BEGIN Recorded information
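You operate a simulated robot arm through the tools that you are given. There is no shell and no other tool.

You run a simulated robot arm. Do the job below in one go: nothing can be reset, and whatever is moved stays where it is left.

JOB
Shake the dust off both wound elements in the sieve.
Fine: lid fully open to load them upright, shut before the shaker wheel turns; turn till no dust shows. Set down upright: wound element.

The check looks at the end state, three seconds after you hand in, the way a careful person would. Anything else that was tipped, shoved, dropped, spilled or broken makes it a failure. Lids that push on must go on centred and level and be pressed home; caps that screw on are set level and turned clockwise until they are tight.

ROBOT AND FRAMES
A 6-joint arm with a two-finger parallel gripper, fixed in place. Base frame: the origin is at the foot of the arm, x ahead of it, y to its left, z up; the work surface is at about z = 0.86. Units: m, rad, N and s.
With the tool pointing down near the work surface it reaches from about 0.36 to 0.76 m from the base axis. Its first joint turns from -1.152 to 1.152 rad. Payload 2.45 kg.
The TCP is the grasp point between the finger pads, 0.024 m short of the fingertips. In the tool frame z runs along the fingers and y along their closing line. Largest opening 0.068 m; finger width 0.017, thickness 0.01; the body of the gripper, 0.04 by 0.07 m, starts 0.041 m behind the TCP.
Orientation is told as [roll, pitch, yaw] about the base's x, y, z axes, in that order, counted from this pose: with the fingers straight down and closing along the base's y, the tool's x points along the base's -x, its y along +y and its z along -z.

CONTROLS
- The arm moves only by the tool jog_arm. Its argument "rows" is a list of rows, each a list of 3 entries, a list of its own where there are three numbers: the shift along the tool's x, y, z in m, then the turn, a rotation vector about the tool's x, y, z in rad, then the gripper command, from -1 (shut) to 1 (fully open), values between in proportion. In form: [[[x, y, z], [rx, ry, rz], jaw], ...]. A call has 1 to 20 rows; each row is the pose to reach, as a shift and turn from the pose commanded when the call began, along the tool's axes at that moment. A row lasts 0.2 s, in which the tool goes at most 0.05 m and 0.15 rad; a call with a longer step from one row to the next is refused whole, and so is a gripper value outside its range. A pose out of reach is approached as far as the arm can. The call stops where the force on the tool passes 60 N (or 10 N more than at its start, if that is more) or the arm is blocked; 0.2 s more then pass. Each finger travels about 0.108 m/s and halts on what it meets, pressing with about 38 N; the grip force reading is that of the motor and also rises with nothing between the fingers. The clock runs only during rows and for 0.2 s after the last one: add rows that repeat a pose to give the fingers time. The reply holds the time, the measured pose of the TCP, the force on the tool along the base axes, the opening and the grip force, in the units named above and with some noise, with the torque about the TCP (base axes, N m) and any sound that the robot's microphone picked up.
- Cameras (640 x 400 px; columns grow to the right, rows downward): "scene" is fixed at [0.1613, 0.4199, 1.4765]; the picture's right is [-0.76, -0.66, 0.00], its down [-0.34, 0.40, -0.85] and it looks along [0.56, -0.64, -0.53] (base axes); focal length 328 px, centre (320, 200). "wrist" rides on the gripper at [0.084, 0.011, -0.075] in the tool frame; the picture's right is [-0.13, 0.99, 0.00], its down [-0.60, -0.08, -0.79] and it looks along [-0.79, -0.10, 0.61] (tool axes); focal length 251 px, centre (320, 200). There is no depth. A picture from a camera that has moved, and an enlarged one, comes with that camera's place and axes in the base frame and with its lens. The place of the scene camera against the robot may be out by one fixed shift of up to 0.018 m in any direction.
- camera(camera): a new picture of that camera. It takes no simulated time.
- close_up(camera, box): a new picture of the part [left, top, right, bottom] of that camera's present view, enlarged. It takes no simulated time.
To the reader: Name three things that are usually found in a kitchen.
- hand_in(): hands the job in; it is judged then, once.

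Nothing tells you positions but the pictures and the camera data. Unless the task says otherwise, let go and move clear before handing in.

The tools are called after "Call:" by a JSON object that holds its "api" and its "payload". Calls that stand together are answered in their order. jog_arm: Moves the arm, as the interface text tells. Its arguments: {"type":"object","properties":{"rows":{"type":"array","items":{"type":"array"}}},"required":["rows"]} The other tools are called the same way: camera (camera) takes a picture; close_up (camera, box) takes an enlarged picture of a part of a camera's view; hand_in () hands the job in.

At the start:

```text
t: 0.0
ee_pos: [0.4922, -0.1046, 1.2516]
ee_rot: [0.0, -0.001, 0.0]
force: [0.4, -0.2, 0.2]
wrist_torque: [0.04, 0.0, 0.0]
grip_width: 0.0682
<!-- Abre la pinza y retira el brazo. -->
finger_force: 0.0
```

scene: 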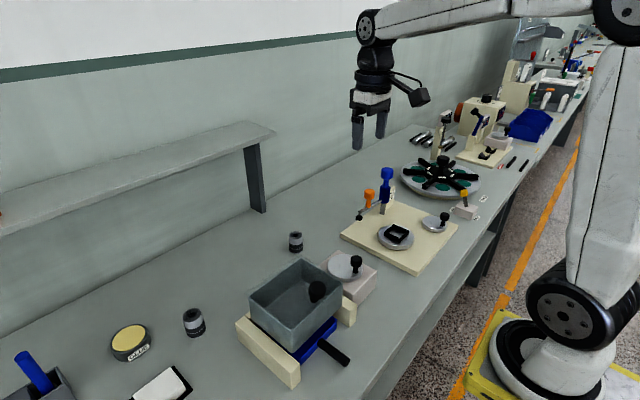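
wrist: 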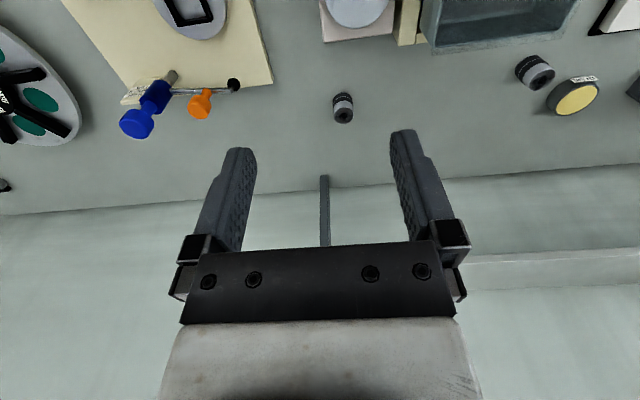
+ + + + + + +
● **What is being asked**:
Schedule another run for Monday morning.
END Recorded information
Everything from the line containing "You run a simulated" down to the line containing "ROBOT AND FRAMES" should be retyped exactly, both lines included, and nothing more.

● **Exercise solution**:
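You run a simulated robot arm. Do the job below in one go: nothing can be reset, and whatever is moved stays where it is left.

JOB
Shake the dust off both wound elements in the sieve.
Fine: lid fully open to load them upright, shut before the shaker wheel turns; turn till no dust shows. Set down upright: wound element.

The check looks at the end state, three seconds after you hand in, the way a careful person would. Anything else that was tipped, shoved, dropped, spilled or broken makes it a failure. Lids that push on must go on centred and level and be pressed home; caps that screw on are set level and turned clockwise until they are tight.

ROBOT AND FRAMES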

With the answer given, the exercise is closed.